Architizer News
Reverse Engineering the Refrigerator
February 21, 2012
Jihyun Ryou is interested in food preservation. “I’ve learned that we hand over the responsibility of taking care of food to the technology, the refrigerator,” she explains. “We don’t observe the food anymore, and we don’t understand how to treat it,” she adds. To Ryou, design is not about making life easier but about propagating knowledge. Instead of concealing, design reveals time-tested rituals, processes and traditions, finding new ways to elucidate them.
Thus, for her ‘Save Food From the Fridge‘ project, Ryou has crafted a series of food storage contraptions that counter the hidden, black box technology of the refrigerator by relying on “traditional oral knowledge [that] has been accumulated from experience.” More after the jump.
Ryou’s analog appliances explore old kitchen wisdoms. Her distinctive wooden shelves are designed to regulate dryness and humidity, lightness and darkness, and other variables crucial to food preservation, all through simple, natural technologies. Containers of sand are used to keep carrots and leeks upright in their natural positions, miniscule compartments of rice keep spices dry, dangling hooks to dry fresh spice bouquets, and trays and jars of water keep eggplants and bell peppers hydrated and test eggs for freshness (fresh eggs sink!). Ryou’s pleasant-looking contraptions appear like elementary school science experiments, equal parts functional and pedagogical.
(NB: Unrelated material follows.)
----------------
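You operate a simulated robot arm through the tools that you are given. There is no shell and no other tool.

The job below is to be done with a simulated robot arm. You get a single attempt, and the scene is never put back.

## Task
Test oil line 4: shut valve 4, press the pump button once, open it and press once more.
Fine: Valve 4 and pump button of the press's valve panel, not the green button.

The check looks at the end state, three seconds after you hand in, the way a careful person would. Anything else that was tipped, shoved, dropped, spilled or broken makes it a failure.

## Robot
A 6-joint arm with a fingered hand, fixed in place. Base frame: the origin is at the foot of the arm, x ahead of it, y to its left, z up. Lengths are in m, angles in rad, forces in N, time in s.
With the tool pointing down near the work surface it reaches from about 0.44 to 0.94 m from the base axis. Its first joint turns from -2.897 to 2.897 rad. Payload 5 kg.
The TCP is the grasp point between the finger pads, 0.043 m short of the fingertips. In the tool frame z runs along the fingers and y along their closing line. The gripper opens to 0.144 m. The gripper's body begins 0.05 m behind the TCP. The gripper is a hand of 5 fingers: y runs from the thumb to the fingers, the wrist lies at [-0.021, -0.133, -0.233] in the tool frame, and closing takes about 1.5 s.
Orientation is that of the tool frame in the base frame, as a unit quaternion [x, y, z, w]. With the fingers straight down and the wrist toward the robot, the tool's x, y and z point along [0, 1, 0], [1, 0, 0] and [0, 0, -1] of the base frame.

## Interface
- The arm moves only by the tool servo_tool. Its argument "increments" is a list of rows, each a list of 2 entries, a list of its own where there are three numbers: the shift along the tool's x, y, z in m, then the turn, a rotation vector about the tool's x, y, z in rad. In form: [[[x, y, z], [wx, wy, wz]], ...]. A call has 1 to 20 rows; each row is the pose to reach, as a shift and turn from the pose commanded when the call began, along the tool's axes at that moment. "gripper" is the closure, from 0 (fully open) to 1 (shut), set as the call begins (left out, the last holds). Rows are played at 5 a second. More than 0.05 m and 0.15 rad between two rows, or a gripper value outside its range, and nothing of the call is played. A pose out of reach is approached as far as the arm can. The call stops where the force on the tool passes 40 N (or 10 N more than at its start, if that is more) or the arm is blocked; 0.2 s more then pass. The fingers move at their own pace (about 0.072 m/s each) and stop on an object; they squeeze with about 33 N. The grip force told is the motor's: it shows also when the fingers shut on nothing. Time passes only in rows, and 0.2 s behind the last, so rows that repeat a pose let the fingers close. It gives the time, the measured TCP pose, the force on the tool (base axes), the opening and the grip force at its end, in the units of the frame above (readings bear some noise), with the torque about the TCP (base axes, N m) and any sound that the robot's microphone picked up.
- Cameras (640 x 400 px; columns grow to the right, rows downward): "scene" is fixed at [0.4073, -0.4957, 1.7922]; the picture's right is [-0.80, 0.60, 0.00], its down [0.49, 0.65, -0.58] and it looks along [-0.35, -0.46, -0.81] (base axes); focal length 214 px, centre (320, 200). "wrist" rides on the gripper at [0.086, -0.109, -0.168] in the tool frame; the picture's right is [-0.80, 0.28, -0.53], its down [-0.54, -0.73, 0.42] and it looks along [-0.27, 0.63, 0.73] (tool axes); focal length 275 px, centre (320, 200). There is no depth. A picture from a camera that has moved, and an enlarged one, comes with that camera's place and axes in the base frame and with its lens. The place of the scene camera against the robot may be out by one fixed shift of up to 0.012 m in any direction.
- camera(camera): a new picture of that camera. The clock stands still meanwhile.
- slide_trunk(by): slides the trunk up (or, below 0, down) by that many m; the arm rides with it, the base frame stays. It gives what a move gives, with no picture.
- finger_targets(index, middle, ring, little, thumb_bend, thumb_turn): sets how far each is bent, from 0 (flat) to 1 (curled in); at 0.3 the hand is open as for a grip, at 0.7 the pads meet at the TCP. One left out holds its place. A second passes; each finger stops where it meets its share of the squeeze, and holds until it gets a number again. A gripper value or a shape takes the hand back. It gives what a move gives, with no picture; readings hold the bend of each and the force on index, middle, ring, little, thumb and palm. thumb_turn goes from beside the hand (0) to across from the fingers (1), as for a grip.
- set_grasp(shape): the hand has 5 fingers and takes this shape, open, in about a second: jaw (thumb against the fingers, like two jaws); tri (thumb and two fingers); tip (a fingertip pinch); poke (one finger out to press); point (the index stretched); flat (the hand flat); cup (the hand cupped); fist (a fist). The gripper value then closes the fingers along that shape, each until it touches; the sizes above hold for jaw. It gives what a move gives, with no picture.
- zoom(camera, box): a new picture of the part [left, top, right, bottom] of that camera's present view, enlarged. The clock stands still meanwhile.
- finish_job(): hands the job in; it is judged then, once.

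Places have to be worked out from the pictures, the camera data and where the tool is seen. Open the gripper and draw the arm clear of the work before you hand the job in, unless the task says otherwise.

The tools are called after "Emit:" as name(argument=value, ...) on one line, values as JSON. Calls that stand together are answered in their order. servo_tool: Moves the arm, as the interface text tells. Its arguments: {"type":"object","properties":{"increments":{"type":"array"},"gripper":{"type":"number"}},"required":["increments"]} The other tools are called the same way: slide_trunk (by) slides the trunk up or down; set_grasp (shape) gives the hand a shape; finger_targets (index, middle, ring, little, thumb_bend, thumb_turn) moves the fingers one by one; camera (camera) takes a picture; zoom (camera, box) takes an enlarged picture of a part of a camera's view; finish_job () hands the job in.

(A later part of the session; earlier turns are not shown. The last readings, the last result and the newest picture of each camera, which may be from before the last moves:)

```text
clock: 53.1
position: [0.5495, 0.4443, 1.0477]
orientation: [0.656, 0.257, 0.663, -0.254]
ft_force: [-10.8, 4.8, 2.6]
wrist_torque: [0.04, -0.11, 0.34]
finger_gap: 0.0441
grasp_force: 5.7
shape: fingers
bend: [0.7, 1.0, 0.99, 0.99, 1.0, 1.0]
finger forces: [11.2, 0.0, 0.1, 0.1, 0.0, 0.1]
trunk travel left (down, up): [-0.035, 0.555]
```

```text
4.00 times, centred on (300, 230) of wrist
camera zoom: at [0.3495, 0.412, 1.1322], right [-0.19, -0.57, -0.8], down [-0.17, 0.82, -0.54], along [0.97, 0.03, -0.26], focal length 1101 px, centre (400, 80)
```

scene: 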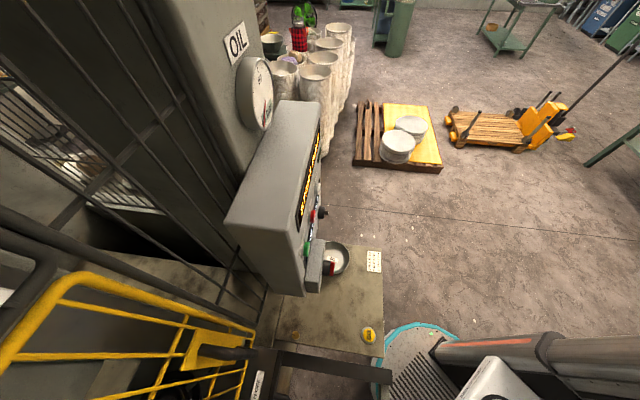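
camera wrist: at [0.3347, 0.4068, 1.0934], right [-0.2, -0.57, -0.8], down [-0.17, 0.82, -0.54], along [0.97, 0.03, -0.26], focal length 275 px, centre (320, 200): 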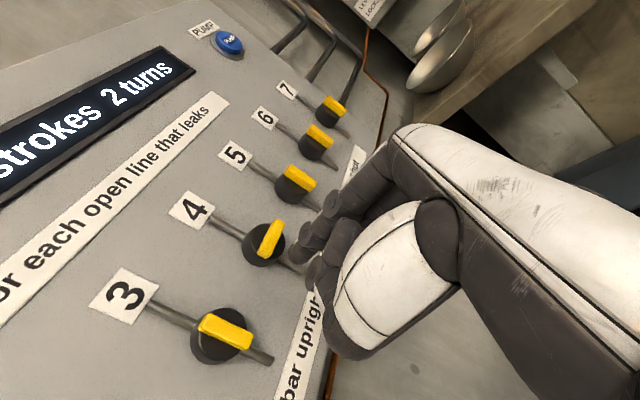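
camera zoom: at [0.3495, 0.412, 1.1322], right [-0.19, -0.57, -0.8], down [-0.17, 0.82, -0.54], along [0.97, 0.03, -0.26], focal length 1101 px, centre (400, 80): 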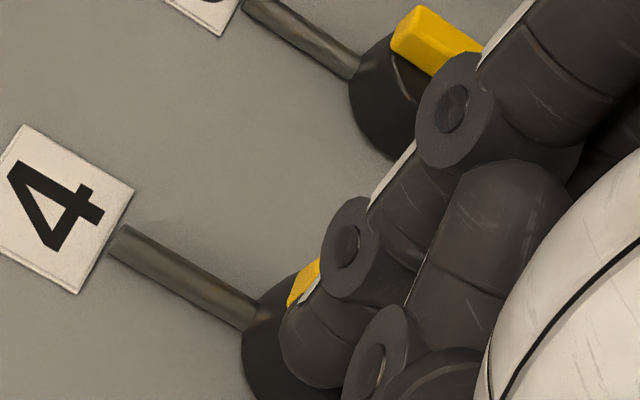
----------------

Whether or not these petit wall hangings will find a place in the typical American pantry is another story, but Ryou’s project teases out one of the most critical roles of design, to teach us how to live responsibly. As Ryou writes, “My design is a tool to implement that knowledge in a tangible way and slowly it changes the bigger picture of society. I believe that once people are given a tool that triggers their minds and requires a mental effort to use it, new traditions and new rituals can be introduced into our culture.”